*Provided material:*

* begin *

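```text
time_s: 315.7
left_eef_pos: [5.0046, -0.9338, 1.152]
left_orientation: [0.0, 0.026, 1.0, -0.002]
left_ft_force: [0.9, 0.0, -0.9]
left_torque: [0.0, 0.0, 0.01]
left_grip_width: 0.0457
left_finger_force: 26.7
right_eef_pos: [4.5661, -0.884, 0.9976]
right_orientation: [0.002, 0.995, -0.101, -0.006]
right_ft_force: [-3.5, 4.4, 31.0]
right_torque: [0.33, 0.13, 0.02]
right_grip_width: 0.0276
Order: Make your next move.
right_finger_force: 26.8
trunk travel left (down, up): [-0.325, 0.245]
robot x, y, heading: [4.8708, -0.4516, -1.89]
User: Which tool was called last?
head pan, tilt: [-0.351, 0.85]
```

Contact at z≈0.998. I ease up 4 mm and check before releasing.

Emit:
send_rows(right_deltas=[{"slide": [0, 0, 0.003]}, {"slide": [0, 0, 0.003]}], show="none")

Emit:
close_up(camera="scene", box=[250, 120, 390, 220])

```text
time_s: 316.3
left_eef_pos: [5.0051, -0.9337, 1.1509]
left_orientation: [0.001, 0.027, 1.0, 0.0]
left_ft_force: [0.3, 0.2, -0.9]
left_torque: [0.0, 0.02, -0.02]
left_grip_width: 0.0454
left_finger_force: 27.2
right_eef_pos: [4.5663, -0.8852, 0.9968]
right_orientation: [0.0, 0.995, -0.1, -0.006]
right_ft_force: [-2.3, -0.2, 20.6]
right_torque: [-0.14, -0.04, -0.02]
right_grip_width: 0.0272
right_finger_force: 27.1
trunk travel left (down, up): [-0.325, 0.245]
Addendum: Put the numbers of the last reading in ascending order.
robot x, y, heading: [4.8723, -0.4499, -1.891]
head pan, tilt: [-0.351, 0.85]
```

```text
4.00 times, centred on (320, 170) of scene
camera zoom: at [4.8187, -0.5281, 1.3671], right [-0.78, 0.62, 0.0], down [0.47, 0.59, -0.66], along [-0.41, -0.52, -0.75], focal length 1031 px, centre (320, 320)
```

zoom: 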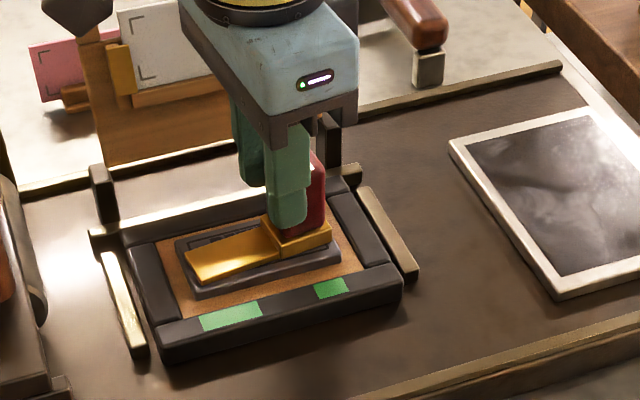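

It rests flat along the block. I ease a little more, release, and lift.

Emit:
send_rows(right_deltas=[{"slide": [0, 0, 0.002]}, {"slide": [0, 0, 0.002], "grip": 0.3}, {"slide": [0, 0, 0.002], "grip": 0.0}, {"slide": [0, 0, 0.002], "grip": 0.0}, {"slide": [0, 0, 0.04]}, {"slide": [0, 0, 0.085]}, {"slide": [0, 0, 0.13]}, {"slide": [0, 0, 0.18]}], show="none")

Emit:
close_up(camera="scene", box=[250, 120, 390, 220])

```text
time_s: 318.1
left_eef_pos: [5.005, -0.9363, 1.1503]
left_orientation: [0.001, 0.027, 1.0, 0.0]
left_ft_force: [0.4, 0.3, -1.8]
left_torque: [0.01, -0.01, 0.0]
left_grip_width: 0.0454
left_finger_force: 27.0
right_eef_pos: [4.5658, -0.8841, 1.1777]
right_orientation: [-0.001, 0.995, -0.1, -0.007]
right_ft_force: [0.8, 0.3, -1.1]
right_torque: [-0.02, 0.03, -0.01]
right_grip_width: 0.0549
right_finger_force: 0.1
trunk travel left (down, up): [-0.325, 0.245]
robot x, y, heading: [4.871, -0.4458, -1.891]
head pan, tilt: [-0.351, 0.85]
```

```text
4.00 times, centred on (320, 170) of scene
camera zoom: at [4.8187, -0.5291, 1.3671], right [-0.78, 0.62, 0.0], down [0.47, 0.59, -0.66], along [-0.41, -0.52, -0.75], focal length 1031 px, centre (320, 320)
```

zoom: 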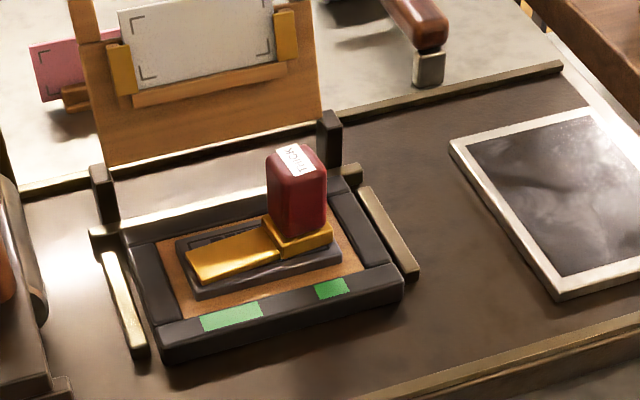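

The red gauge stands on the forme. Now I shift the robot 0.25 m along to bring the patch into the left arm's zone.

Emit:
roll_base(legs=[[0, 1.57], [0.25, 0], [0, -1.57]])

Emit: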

* end *

*Job 1:*
Write out the passage provided from "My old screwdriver" to "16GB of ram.", both included.
*Job 2:*
Could you carry on with the passage provided from where it ends?

*Passage provided:*
* begin *

Home · Register · Join Upload & Sell

Moderated by: Fred Miranda
Username  

  New fredmiranda.com Mobile Site
  New Feature: SMS Notification alert
  New Feature: Buy & Sell Watchlist
  

FM Forums | Post-processing & Printing | Join Upload & Sell

  

Archive 2023 · Time for PC upgrade, are any of these overkill?

  
 
traingoof
Offline
• •
Upload & Sell: Off
p.1 #1 · p.1 #1 · Time for PC upgrade, are any of these overkill?


My old screwdriver PC is taking forever to load Z7 files in Capture One 22, and LR 6.14. Looking at buying the following from
my usual source, Micro Center in Mayfield, OH. I am just a hobbyist that does not take thousands of photos every week, so any advice would certainly be welcome. It's been a long time since I looked at desktop PC parts, old machine has I5 3570K and 16GB of ram.

Tia

Gigabyte Z690 UD AX DDR4 LGA 1700 ATX

Intel I7 12700K Adler Lake CPU

32 GB DDR4 Ram

Heat Sink

I am going to use the current drives, 1 SSD and 3 spinners 2T ea.

GPU was also updated 5 years ago



Mar 10, 2023 at 12:37 PM
EB-1
Offline
• • • • • • •
Upload & Sell: Off
p.1 #2 · p.1 #2 · Time for PC upgrade, are any of these overkill?


Microcenter usually has some very good bundle deals. The 12700K is certainly a powerful CPU, but you should probably also upgrade the graphics card if it is 5 years old. Some, but not all modern software uses GPU acceleration and can really speed image processing even if you don't care about 3D/gaming performance. A modest 3070 Ti or similar would be a huge improvement.
Make sure you get a good power supply for current and future needs. Probably a 850W is the best compromise for your 253W CPU and allows room for a good GPU and other components.

EBH



Mar 10, 2023 at 12:53 PM
mcbroomf
Offline
• • • • •
Upload & Sell: Off
p.1 #3 · p.1 #3 · Time for PC upgrade, are any of these overkill?


How are the 4 drives connected to your current system? Internal? External? If these are USB (2?) external connections you may not get much of an improvement for load/import. Processing will fly though.


Mar 10, 2023 at 01:26 PM
traingoof
Offline
• •
Upload & Sell: Off
p.1 #4 · p.1 #4 · Time for PC upgrade, are any of these overkill?


Thanks guys for the quick and helpful response. The drives are internal, I have one of those WD external
drives as a back up unit. Also I kind of figured the power supply was not going to make the cut for the
upgrade. Now to start shopping to refurbish and upgrade my non gaming photo / music rig.

* end *

*Exercise answer 1:*
My old screwdriver PC is taking forever to load Z7 files in Capture One 22, and LR 6.14. Looking at buying the following from
my usual source, Micro Center in Mayfield, OH. I am just a hobbyist that does not take thousands of photos every week, so any advice would certainly be welcome. It's been a long time since I looked at desktop PC parts, old machine has I5 3570K and 16GB of ram.

*Exercise answer 2:*
Mar 10, 2023 at 03:44 PM
stompyq
Offline
• • • •
Upload & Sell: Off
p.1 #5 · p.1 #5 · Time for PC upgrade, are any of these overkill?


12th Gen intel chips support DDR5. Why buy that processor and go for a DDR4 board and memory? If you want to stick with DDR4 to save costs maybe you can look at a previous gen processor. Or look at the AMD side of things. Also if you never plan to overclock then save some money and buy the non K version. Spend the money and buy a nVME SSD for your boot drive. That make s a massive difference. Use your other SSD as a scratch disk for PS and the spinners for backup

Edited on Mar 14, 2023 at 12:59 PM · View previous versions



Mar 14, 2023 at 12:48 PM
stompyq
Offline
• • • •
Upload & Sell: Off
p.1 #6 · p.1 #6 · Time for PC upgrade, are any of these overkill?


EB-1 wrote:
Microcenter usually has some very good bundle deals. The 12700K is certainly a powerful CPU, but you should probably also upgrade the graphics card if it is 5 years old. Some, but not all modern software uses GPU acceleration and can really speed image processing even if you don't care about 3D/gaming performance. A modest 3070 Ti or similar would be a huge improvement.
Make sure you get a good power supply for current and future needs. Probably a 850W is the best compromise for your 253W CPU and allows room for a good GPU and other components.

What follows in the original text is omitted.